Beragamnya tayangan produk pemutih membuktikan gagalnya pembentukan wacana kecantikan Indonesia. Cara yang dilakukan oleh banyak iklan pemutih tergolong eufemisme karena bekerja secara halus, tidak dapat dikenali, dan dapat dipilih secara tidak sadar.
Namun standar kecantikan perempuan di Indonesia seakan melihat bahwa yang cantik adalah yang putih. Perempuan berkulit gelap pun mencoba untuk menggunakan krim pemutih agar bisa sesuai dengan standar tersebut. Intimidasi yang dilakukan oleh tayangan sebuah iklan tak ayal membuat perempuan berkulit gelap menjadi rendah diri.
Untuk terbebas dari belenggu kekerasan simbolik tersebut yang harus dilakukan adalah memerdekakan ruang emosi dan berhenti menjadi alat penjajahan terhadap orang lain.
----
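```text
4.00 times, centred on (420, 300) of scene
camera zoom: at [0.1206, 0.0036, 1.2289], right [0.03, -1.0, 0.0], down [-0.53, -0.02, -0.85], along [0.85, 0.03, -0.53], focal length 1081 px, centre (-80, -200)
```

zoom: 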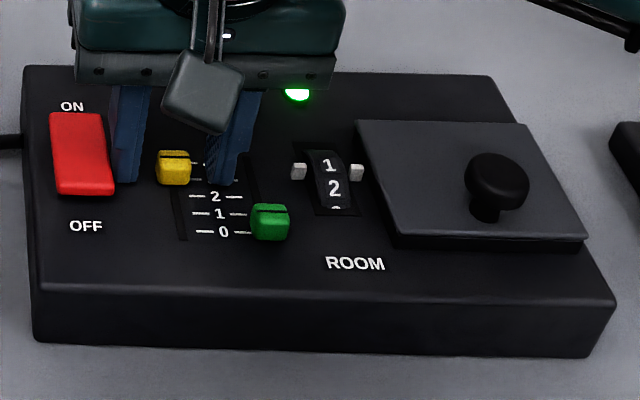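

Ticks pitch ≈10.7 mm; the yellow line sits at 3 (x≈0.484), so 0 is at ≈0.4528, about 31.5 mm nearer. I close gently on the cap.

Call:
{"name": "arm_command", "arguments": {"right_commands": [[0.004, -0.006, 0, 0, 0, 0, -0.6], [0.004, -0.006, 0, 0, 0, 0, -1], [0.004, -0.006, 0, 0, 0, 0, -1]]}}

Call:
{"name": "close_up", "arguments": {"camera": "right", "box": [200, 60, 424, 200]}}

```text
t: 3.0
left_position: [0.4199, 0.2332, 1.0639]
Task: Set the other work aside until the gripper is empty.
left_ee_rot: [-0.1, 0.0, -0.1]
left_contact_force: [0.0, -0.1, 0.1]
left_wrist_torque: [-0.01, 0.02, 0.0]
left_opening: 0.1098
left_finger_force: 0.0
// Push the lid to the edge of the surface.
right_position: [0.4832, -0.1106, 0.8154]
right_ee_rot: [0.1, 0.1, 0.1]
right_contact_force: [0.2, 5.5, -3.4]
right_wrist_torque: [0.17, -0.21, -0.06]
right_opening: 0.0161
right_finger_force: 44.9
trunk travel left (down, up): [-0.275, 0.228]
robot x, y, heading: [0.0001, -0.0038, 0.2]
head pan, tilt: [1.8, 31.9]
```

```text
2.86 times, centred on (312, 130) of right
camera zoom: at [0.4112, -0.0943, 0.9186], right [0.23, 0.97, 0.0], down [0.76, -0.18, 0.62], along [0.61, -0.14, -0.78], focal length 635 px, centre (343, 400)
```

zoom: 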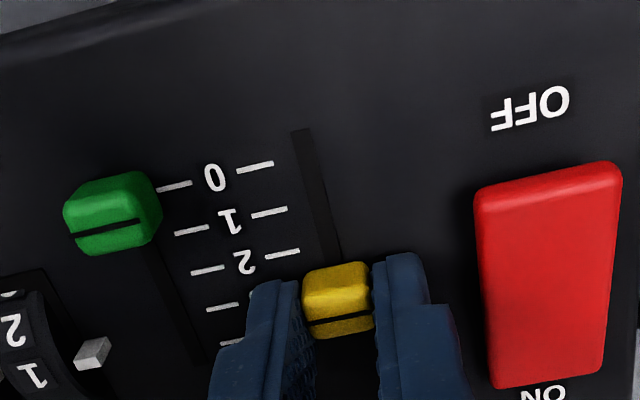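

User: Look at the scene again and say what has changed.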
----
Dampak kekerasan simbolik itu halus, tak terasa tak dapat dilihat secara kasat mata bahkan oleh korbannya. Bentuk dari kekerasan simbolik juga hampir tidak menjadi inti perhatian dari berbagai pihak.
Jika diamati secara cermat dan mendalam, bentuk kekerasan simbolik dapat memberikan pengaruh cukup besar terutama bagi masyarakat secara keseluruhan. Kita jelas perlu, dengan cara apapun, menghentikan bentuk keterjajahan yang sedang terjadi ini. []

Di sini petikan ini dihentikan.